SHORT TASK: Copy each line of the listing below exactly.

DATA BLOCK:
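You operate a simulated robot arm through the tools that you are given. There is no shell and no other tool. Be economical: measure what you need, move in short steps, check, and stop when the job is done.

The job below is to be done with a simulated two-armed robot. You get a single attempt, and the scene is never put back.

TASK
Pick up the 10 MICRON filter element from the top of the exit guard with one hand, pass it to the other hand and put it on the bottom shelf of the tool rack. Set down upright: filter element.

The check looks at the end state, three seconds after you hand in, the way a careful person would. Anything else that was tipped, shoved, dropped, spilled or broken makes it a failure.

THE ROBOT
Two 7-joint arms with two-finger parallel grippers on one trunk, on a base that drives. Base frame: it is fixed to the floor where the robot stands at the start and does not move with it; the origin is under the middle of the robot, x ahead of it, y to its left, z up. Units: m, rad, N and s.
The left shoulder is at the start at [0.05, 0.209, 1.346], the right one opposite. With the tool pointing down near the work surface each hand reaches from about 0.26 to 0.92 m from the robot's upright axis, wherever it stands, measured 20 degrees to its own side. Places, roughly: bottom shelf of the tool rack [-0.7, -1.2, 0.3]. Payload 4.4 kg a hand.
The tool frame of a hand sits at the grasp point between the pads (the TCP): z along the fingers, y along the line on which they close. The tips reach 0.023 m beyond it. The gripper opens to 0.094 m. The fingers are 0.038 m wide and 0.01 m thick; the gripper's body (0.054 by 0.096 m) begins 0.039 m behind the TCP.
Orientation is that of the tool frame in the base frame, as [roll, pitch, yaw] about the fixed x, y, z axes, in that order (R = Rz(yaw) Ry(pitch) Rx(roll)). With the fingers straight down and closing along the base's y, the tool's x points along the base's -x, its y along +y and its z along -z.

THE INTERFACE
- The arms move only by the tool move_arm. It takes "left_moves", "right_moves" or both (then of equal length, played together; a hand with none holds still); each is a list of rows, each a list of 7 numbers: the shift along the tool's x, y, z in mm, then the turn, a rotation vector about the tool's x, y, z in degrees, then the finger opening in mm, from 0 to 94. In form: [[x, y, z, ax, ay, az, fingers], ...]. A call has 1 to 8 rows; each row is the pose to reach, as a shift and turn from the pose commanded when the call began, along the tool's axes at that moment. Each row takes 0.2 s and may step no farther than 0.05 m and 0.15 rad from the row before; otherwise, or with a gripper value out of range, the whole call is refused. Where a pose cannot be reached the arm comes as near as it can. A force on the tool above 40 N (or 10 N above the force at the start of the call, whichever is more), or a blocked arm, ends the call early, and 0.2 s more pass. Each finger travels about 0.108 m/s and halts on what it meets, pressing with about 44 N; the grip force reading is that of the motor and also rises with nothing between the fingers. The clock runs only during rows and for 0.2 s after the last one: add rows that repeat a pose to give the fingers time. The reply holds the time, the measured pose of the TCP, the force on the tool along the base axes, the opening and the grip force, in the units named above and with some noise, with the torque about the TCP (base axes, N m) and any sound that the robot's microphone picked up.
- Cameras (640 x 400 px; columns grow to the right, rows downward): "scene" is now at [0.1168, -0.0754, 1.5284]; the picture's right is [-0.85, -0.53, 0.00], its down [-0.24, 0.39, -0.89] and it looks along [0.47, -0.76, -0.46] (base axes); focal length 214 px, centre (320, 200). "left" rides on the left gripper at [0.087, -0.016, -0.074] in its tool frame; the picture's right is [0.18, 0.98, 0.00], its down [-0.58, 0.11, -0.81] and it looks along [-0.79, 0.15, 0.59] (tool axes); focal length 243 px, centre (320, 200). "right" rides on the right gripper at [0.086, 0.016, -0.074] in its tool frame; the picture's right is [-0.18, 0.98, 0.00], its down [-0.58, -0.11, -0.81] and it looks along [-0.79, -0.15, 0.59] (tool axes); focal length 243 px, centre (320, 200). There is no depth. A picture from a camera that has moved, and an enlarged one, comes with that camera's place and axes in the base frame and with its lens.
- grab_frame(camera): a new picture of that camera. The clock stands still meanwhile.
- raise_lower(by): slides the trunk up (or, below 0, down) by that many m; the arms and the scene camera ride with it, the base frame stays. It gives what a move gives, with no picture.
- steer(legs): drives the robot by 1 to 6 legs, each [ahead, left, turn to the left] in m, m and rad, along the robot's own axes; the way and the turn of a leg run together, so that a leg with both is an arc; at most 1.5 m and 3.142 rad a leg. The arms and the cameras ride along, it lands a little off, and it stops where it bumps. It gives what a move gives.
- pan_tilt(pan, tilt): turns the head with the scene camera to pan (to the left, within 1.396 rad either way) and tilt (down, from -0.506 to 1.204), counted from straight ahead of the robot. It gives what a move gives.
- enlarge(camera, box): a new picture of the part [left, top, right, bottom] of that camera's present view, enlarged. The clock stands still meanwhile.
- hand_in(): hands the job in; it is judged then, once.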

FINISHED EXERCISE:
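You operate a simulated robot arm through the tools that you are given. There is no shell and no other tool. Be economical: measure what you need, move in short steps, check, and stop when the job is done.

The job below is to be done with a simulated two-armed robot. You get a single attempt, and the scene is never put back.

TASK
Pick up the 10 MICRON filter element from the top of the exit guard with one hand, pass it to the other hand and put it on the bottom shelf of the tool rack. Set down upright: filter element.

The check looks at the end state, three seconds after you hand in, the way a careful person would. Anything else that was tipped, shoved, dropped, spilled or broken makes it a failure.

THE ROBOT
Two 7-joint arms with two-finger parallel grippers on one trunk, on a base that drives. Base frame: it is fixed to the floor where the robot stands at the start and does not move with it; the origin is under the middle of the robot, x ahead of it, y to its left, z up. Units: m, rad, N and s.
The left shoulder is at the start at [0.05, 0.209, 1.346], the right one opposite. With the tool pointing down near the work surface each hand reaches from about 0.26 to 0.92 m from the robot's upright axis, wherever it stands, measured 20 degrees to its own side. Places, roughly: bottom shelf of the tool rack [-0.7, -1.2, 0.3]. Payload 4.4 kg a hand.
The tool frame of a hand sits at the grasp point between the pads (the TCP): z along the fingers, y along the line on which they close. The tips reach 0.023 m beyond it. The gripper opens to 0.094 m. The fingers are 0.038 m wide and 0.01 m thick; the gripper's body (0.054 by 0.096 m) begins 0.039 m behind the TCP.
Orientation is that of the tool frame in the base frame, as [roll, pitch, yaw] about the fixed x, y, z axes, in that order (R = Rz(yaw) Ry(pitch) Rx(roll)). With the fingers straight down and closing along the base's y, the tool's x points along the base's -x, its y along +y and its z along -z.

THE INTERFACE
- The arms move only by the tool move_arm. It takes "left_moves", "right_moves" or both (then of equal length, played together; a hand with none holds still); each is a list of rows, each a list of 7 numbers: the shift along the tool's x, y, z in mm, then the turn, a rotation vector about the tool's x, y, z in degrees, then the finger opening in mm, from 0 to 94. In form: [[x, y, z, ax, ay, az, fingers], ...]. A call has 1 to 8 rows; each row is the pose to reach, as a shift and turn from the pose commanded when the call began, along the tool's axes at that moment. Each row takes 0.2 s and may step no farther than 0.05 m and 0.15 rad from the row before; otherwise, or with a gripper value out of range, the whole call is refused. Where a pose cannot be reached the arm comes as near as it can. A force on the tool above 40 N (or 10 N above the force at the start of the call, whichever is more), or a blocked arm, ends the call early, and 0.2 s more pass. Each finger travels about 0.108 m/s and halts on what it meets, pressing with about 44 N; the grip force reading is that of the motor and also rises with nothing between the fingers. The clock runs only during rows and for 0.2 s after the last one: add rows that repeat a pose to give the fingers time. The reply holds the time, the measured pose of the TCP, the force on the tool along the base axes, the opening and the grip force, in the units named above and with some noise, with the torque about the TCP (base axes, N m) and any sound that the robot's microphone picked up.
- Cameras (640 x 400 px; columns grow to the right, rows downward): "scene" is now at [0.1168, -0.0754, 1.5284]; the picture's right is [-0.85, -0.53, 0.00], its down [-0.24, 0.39, -0.89] and it looks along [0.47, -0.76, -0.46] (base axes); focal length 214 px, centre (320, 200). "left" rides on the left gripper at [0.087, -0.016, -0.074] in its tool frame; the picture's right is [0.18, 0.98, 0.00], its down [-0.58, 0.11, -0.81] and it looks along [-0.79, 0.15, 0.59] (tool axes); focal length 243 px, centre (320, 200). "right" rides on the right gripper at [0.086, 0.016, -0.074] in its tool frame; the picture's right is [-0.18, 0.98, 0.00], its down [-0.58, -0.11, -0.81] and it looks along [-0.79, -0.15, 0.59] (tool axes); focal length 243 px, centre (320, 200). There is no depth. A picture from a camera that has moved, and an enlarged one, comes with that camera's place and axes in the base frame and with its lens.
- grab_frame(camera): a new picture of that camera. The clock stands still meanwhile.
- raise_lower(by): slides the trunk up (or, below 0, down) by that many m; the arms and the scene camera ride with it, the base frame stays. It gives what a move gives, with no picture.
- steer(legs): drives the robot by 1 to 6 legs, each [ahead, left, turn to the left] in m, m and rad, along the robot's own axes; the way and the turn of a leg run together, so that a leg with both is an arc; at most 1.5 m and 3.142 rad a leg. The arms and the cameras ride along, it lands a little off, and it stops where it bumps. It gives what a move gives.
- pan_tilt(pan, tilt): turns the head with the scene camera to pan (to the left, within 1.396 rad either way) and tilt (down, from -0.506 to 1.204), counted from straight ahead of the robot. It gives what a move gives.
- enlarge(camera, box): a new picture of the part [left, top, right, bottom] of that camera's present view, enlarged. The clock stands still meanwhile.
- hand_in(): hands the job in; it is judged then, once.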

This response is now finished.